Watch Me When I Kill is a rather daft English title that insinuates a non-existing voyeuristic angle to the killings that doesn’t exist. Then again the original Italian title of this giallo – Il Gatto dagli occhi di giada (The Cat With the Jade Eyes) – is equally misleading and an obvious attempt to create a connection to Dario Argento’s initial Animal Trilogy.
Though all the trailers and ad materials seem to highlight a lurid slasher, this film is one of the more serious and mainstream giallos ever produced. Yes, it does have a couple of killings though they’re generally very light on either gore or style. And don’t expect a single moment of titillation! Antonio Bido, the director and co-writer, quite clearly envisaged a more mature approach to the genre and had higher aspirations for his debut production than to be known as just another Eurotrash director churning out one exploitational feature after the other. The final solution to the mystery even has tragic overtones that are rarely ever explored in similar productions.

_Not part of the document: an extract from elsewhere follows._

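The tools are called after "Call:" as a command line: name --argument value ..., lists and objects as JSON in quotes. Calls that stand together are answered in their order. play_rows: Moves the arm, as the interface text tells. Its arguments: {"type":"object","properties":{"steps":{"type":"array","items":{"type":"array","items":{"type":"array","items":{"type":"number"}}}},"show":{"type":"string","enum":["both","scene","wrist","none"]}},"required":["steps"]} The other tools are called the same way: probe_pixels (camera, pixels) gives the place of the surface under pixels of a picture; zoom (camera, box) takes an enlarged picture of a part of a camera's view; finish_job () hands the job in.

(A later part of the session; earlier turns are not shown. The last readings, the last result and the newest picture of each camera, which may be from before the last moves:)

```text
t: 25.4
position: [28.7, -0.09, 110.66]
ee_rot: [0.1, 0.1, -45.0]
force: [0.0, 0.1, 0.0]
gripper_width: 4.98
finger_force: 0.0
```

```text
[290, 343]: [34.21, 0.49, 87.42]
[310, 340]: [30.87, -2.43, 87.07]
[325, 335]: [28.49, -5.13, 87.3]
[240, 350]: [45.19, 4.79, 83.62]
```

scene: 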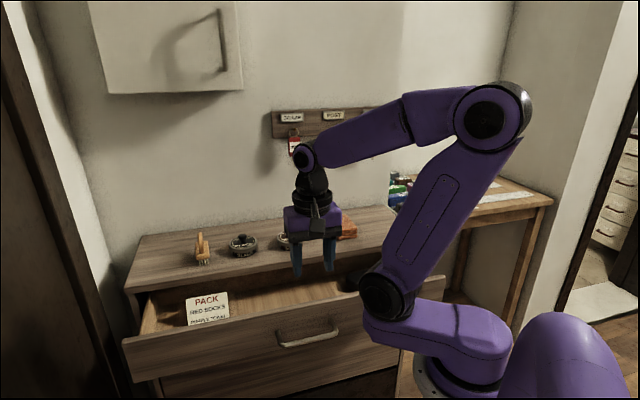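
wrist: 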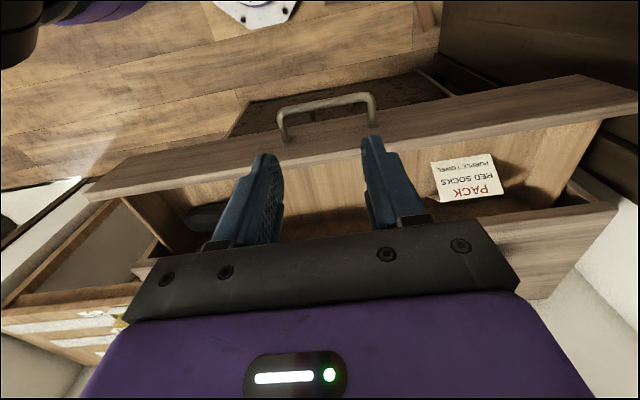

Though the plot is actually somewhat more coherent than that of most other gialli, it has instances that will have you shaking your head in disbelief. In one scene our hero establishes a very convoluted reasoning as to why a suspect appears to be left handed and hence not the killer, just to then remark that of course that character was also otherwise known as “Lefty”. D’oh! Our amateur detective then spends an entire sleepless night sleuthing and coming up with evidence that the track leads to Padova. Needless to say in that very moment he also gets a phone call from another possible victim asking him to meet him in that very city. Sheesh, I guess that was one wasted night without sleep!
In a very average production the one aspect of this production that sticks out as 5-Star is the music score by Trans Europa Express (composers Mauro Lusini and Gianfranco Coletta). It can only be described as the best Goblin score not actually written by Goblin and just needs to be played at full blast.
Extras include a 20 minute interview with the director, trailers for this movie as well as for some other Shameless DVDs, two different versions of the opening credits, a picture gallery and what is advertised as a commentary, but is in fact nothing more than sporadic text based nuggets of info that are very often highly irreverent, add very little to the understanding of the picture and lead one to wonder why the company even bothered to include this as an extra at all.
Watch Me When I Kill is certainly not a bad film. Acting, plot and cinematography are all by and large faultless. The trouble is that for a genre that is known for its often outrageous plot devices and imagery, this film comes across as far too pedestrian, average and indeed ordinary to really register highly on the fun scale. Still, Shameless is fast becoming one of my favourite DVD companies and again needs to be congratulated for finally making a decent print of this otherwise rarely known Eurotrash production available to a wider audience.